EXTRACT PROVIDED:

* BEGIN *

On Tying Shoes

It is the dusk of my 35th birthday.

Wow. 35 years. I can see tinges of the classic “midlife crisis” creeping in. All day I found myself looking back and wondering if I have spent the last 3 1/2 decades well.

I think I can say that I am (mostly) proud of the person I have become. I have (sort of) learned to stop and think before I speak. i have matured to the point where I can (grudgingly) admit that my parents were right about many things (shhh…don’t tell my dad). I can (sometimes) admit that I was wrong.


But there is one thing I have always known about myself, but did not realize was a problem until today.

I am not a process person.

I am a results person. Unlike my sister, I do not revel in the repetitive and routine. I mean, I like to be clean, but if I had the choice between showering and pushing a “clean Kristin” button, I would choose the button every time. For me, the process is just the means that get me to the results.

It is not that I don’t recognize the importance of process, of how process impacts results. I took ballet for 12 years, and ballet is all process. How you learn and practice your movements determine how well you can perform. The way you move your body into each position is as important as the position itself. Quality process equals quality results.

I know process is important, but I just hate having to do it.

This summer, we made the brave idiotic decision to ditch the velcro and purchase tie shoes for our 3 and 4 1/2 year olds.

Kristin! What were you thinking?!

I know.

Honestly, I’m not sure what possessed me to do it. I think the girls told me they really wanted tie shoes and I thought, “Wow! How mature of them! I should encourage this!” So with visions of my prodigy preschoolers tying shoes themselves flashing in my brain, they were purchased and brought home.

My positive enthusiasm lasted for about 3 days before I realized that Lidia did not have the dexterity to tie her shoes yet and Madeline was just way, way, way too slow. Most mornings, we left the house with both girls crying and me screaming to just “grab those (mumble under breath) shoes and don’t you dare try to tie them in the car and get them all tangled up and I will just have to tie them when we get to where we are going.”

Over the past several weeks, there has been a recurrent theme. In conversations. In prayer time. In watching an amazing artist chronicle the creation of her works. In the post on how you respond when life changes…or doesn’t.

The message is the same:

The process is not just important because it gets you results. The process is important because it is a result in and of itself.   

So this morning, as we were getting ready to go, I sat down with Madeline to help her tie her shoes. I stopped, took a breath and really paid attention to what I was doing. As Madeline tied her first shoe, I watched how the muscles for fine motor skills were honed as her tiny fingers had to work really hard to correctly grasp and twist and pinch the strings just right. I noticed how she stopped everything else and really concentrated on what she was doing. I marveled at how she handled the frustration of dropping a lace by closing her eyes, taking a deep breath and trying again.

Strength. Concentration. Perseverance. Patience. All the things needed to climb giant rope ladders at a playground, have healthy friendships, and succeed in the future. All this gained from the stupid process of tying one stupid shoe.

Then, as I tied her second shoe (because, really, preschool shoe tying is SO SLOW), I took the opportunity to look right into her eyes down at her level and smile. She flashed an enormous, rare, giddy smile, said, “I love you, mom,” and gave me a big bear hug.

* END *

DATA EXTRACT:
* BEGIN *

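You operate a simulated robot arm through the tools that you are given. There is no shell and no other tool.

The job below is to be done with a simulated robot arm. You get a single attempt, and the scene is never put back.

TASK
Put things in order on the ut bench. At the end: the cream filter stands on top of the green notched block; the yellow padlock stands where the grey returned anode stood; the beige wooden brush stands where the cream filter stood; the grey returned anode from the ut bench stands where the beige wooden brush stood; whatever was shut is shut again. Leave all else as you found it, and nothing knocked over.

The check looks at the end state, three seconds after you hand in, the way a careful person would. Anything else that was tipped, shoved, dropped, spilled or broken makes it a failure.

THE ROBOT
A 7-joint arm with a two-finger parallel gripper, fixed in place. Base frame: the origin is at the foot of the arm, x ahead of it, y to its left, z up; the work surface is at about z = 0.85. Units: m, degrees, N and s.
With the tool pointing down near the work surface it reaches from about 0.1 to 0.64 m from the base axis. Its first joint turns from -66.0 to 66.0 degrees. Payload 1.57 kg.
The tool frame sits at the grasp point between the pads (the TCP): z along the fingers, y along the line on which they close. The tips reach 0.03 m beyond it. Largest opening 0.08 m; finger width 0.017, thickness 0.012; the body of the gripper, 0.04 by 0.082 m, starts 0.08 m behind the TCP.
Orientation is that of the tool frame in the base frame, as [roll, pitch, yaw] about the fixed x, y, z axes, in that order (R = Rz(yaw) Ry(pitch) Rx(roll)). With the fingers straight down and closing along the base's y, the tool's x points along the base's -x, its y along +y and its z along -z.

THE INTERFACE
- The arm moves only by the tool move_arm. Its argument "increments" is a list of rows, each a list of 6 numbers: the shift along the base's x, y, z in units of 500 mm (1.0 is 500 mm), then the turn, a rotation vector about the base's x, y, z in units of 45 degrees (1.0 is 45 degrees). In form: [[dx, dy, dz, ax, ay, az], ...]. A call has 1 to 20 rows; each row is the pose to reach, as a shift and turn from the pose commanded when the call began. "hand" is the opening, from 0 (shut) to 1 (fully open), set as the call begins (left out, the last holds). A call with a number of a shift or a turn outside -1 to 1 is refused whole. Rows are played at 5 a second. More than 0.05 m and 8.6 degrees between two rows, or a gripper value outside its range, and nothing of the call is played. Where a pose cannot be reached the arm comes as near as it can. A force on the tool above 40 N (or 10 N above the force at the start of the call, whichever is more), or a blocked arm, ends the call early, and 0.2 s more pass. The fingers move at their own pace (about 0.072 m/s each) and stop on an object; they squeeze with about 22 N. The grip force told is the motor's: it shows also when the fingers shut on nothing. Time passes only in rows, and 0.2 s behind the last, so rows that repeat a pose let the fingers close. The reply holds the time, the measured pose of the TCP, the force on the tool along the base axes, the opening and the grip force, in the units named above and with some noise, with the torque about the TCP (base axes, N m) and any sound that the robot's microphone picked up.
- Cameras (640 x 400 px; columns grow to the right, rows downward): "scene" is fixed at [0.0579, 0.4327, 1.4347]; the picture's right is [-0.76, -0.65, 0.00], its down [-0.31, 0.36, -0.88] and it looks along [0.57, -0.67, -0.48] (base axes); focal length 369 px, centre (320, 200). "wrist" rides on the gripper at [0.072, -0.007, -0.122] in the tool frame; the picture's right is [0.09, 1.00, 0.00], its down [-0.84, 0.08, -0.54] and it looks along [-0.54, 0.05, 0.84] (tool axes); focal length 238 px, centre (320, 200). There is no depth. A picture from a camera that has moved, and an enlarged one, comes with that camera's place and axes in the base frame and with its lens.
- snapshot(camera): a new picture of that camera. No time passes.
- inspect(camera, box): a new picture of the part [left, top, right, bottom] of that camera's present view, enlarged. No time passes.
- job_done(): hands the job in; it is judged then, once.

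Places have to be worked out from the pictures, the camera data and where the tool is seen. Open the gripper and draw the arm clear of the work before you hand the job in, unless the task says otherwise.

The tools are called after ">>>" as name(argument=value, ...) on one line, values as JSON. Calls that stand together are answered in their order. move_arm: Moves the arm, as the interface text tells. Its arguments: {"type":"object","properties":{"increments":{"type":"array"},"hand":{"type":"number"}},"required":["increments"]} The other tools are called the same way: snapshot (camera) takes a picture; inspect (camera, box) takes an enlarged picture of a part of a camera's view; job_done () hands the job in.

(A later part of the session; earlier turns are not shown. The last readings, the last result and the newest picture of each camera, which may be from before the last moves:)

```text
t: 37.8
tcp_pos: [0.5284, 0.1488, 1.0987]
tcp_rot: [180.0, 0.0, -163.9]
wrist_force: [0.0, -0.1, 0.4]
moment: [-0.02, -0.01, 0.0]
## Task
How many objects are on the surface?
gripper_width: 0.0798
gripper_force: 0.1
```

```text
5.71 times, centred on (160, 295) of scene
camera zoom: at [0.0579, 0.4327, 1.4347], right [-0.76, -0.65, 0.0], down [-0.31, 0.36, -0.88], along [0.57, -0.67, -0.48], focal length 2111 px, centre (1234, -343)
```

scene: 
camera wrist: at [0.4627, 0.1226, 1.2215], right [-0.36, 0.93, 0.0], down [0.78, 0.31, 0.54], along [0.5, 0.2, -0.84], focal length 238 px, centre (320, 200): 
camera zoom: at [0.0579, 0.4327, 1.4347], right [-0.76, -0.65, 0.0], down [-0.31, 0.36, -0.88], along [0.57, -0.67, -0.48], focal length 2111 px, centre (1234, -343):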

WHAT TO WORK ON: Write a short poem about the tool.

* END *

WHAT TO WORK ON:
1. Take the extract provided and repeat only what runs from "But there is" through "having to do it.".
2. Extend the extract provided, starting right after its last sentence.

RESPONSES FOR EACH TASK:
1.
But there is one thing I have always known about myself, but did not realize was a problem until today.

I am not a process person.

I am a results person. Unlike my sister, I do not revel in the repetitive and routine. I mean, I like to be clean, but if I had the choice between showering and pushing a “clean Kristin” button, I would choose the button every time. For me, the process is just the means that get me to the results.

It is not that I don’t recognize the importance of process, of how process impacts results. I took ballet for 12 years, and ballet is all process. How you learn and practice your movements determine how well you can perform. The way you move your body into each position is as important as the position itself. Quality process equals quality results.

I know process is important, but I just hate having to do it.

2.
Wow. So much better than screaming and crying.

This. This is what I need to work on during the next 35 years. 

Ugh. But it is so hard for me.

I need to take lessons from Nick. You see, I am married to an extreme process person. Nick is actually an ancient Japanese man born into a modern American body. Results are important to him, but it is the process, the howthat gives him joy. He becomes alive doing all the tedious things that would drive me crazy: gardening, cooking, practicing scales on his guitar, shaving with a straight razor, fitting a hearing aid. Nick graduated with a Japan Studies concentration in college and he tells me that the traditional Japanese Tea Ceremony, Chado, epitomizes traditional Japanese culture. People would spend their entire lives working to fully engage in and master the process of their craft. The beauty and joy lie not just in the end result, but in the journey of getting there. If you have ever read Marie Kondo’s Life Changing Magic of Tidying Up, you can hear this undercurrent running through her words.


As I thought through this today, I realized that this is why this phase of my life is one of the most challenging. So much of what I do is purely process. The changes and results of the work I am doing with the girls are either so far in the future, are imperceptibly small or are so short lived, that I often feel like I am achieving no results at all.

I hear the platitude “enjoy the journey” all the time, but I never really grasped the depth of what that means in my day to day life before today. If I never do more than put up with the process while waiting for results, I will have missed my life. Because nearly all of life is just that, a series of processes that refine us and make us into who we are. The how is not just the how. The how is also the what.

The process is not just important because of the result it produces. It is important in itself. Because of what you learn. Because of who you become. Because it can be enjoyable, fulfilling and beautiful. The process is the result. The process is the now.

So, on the dusk of my 35th birthday, I make my quasi-midlife resolution. Much like Brother Lawrence that Laura just wrote about, I will seek to find enjoyment, beauty and appreciation for the tedious, mind-numbing processes that make up life. I will listen for God’s whisper in the common and the mundane.

It will probably take me the next 35 years to even start to scratch the surface. Because by later this afternoon, as we were onto the third iteration of putting on and tying the shoes to get somewhere, I was back to the screaming and crying routine.

Sigh.

5 thoughts on “On Tying Shoes”

  1. Your message really hit me, this is so me! I am totally convinced that I am missing the joy and fullfillment in some of life’s routine processes because I live for results. I am inspired and encouraged by your message. Beautifully written Kristin. Finding joy in the process 😊.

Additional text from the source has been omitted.